Whenever I tell people that I lived in Santa Fe for five years, they usually reply one of two ways: either “I always wanted to go there!” or “Oh I love it there, I can’t wait to go back!” Miles of bright orange and pink mesas peppered with sagebrush, rustic cantinas, world class skiing, Native American cliff dwellings, hot springs just outside of town, and a melting pot of people and cultures doesn’t nearly cover all of the alluring attributes of this travel destination. Surely it has its idiosyncratic peculiarities, but without these, it could not be one of the few places where echoes of the old west still reverberate loud and clear and the truly mystical trumps logic. The oldest house in America lives here! The stunning plein air tented opera house offers up endless oxygenated sunset views in lieu of stuffy indoor seating. All this, and adobe-shaped behemoth casinos with matching gas station quick-marts too!

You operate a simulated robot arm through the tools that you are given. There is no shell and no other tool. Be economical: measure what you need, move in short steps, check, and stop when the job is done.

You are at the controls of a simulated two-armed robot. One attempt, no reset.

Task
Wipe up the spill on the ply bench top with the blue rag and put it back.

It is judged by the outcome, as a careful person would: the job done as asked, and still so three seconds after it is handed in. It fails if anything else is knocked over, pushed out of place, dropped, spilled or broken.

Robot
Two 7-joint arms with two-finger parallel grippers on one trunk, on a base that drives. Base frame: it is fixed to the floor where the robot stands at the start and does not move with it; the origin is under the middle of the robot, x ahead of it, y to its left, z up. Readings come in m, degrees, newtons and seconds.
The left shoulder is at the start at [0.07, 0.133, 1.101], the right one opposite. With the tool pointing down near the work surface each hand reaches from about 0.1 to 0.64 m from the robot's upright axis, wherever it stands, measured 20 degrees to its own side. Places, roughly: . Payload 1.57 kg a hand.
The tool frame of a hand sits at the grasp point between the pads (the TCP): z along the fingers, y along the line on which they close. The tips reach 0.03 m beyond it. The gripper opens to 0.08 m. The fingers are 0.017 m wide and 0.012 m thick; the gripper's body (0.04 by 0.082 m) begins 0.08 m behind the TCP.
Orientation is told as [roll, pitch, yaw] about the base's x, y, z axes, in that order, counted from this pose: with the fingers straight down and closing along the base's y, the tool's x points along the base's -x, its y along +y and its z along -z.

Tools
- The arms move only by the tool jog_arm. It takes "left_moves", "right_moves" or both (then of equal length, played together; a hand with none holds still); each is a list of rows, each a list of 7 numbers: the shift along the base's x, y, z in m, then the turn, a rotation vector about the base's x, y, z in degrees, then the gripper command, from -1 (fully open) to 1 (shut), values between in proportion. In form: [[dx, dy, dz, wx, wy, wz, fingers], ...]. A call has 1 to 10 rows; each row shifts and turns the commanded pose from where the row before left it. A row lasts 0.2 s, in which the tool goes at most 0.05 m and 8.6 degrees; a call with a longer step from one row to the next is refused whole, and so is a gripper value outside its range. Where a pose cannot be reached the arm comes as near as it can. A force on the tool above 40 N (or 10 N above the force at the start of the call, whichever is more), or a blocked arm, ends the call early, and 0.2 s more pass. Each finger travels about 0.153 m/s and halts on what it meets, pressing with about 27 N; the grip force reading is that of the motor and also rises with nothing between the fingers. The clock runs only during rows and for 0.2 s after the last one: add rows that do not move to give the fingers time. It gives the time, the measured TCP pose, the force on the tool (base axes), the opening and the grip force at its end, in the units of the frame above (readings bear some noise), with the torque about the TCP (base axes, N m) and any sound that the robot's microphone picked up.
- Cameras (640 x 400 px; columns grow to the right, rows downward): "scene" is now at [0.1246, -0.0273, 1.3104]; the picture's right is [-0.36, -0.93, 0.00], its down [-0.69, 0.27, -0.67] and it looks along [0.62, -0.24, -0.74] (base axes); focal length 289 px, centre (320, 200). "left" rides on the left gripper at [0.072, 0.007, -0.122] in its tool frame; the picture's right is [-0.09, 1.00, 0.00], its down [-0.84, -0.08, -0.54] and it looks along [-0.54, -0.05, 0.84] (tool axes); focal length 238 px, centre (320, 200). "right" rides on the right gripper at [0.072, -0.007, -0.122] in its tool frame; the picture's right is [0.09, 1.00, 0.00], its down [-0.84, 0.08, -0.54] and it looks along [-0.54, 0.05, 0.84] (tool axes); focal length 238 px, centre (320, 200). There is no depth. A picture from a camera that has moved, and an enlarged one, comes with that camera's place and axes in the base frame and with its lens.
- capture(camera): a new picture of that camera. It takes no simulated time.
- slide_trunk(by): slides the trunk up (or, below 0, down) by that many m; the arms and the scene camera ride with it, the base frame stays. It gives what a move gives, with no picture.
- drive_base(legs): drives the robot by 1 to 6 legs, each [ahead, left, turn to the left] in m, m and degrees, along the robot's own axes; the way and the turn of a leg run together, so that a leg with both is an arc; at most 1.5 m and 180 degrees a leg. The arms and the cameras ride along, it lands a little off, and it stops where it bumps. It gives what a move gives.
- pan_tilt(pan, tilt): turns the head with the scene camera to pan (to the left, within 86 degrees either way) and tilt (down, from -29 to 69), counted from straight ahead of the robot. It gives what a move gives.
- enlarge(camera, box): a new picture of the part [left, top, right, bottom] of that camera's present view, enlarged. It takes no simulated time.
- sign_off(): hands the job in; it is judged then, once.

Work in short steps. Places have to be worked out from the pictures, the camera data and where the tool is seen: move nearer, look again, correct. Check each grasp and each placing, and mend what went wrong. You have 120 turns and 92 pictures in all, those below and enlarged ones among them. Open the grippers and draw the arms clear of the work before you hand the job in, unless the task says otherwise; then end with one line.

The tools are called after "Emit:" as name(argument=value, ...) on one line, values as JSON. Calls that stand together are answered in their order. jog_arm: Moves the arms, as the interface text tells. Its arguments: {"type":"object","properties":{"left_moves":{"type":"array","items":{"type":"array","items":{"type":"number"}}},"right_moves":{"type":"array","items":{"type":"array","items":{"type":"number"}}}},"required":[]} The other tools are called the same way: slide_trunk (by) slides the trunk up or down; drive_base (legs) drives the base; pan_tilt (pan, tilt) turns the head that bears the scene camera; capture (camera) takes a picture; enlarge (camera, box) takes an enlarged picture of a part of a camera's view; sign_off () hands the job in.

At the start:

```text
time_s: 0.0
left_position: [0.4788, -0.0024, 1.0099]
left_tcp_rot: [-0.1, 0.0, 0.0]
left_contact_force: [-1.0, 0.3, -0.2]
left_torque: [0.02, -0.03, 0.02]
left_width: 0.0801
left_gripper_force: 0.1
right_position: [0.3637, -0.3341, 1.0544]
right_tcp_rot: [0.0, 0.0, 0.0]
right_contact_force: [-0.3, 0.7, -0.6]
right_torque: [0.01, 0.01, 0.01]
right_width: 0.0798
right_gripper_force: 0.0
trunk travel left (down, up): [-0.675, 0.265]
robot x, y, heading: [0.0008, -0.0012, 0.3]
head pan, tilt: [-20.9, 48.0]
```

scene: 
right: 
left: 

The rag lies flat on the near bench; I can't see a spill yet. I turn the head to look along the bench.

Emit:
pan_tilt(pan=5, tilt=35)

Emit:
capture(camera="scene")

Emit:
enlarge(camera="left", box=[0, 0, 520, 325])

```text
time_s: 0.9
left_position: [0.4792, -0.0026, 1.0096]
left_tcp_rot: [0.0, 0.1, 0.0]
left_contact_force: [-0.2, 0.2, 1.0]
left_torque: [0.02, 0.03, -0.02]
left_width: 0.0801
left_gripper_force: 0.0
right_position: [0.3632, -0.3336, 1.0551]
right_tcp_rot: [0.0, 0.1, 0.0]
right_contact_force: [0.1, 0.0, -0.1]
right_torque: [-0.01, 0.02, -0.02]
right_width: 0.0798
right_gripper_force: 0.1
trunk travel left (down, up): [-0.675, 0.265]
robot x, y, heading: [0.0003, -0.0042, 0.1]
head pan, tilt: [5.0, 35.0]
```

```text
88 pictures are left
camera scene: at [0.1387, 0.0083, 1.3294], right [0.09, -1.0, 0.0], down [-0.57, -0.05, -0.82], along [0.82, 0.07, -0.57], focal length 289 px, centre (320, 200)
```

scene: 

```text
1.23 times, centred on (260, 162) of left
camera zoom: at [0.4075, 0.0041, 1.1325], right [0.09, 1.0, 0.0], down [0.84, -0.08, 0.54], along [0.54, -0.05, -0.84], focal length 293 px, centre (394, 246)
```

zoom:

Don’t come to the land of enchantment expecting flashy new skyscrapers and uber-urban civic centers. They don’t really exist here (sorry Albuquerque), but New Mexico is hands down one of the prettiest states ever made and Santa Fe is its most exquisite base camp. Most ideally it is appropriate for any budget; from the Santa Fe hostel to casita rentals to the most luxurious lodging imaginable at the Inn at Loretto. And on top of it all, everything is still made of adobe. Aesthetics matter here.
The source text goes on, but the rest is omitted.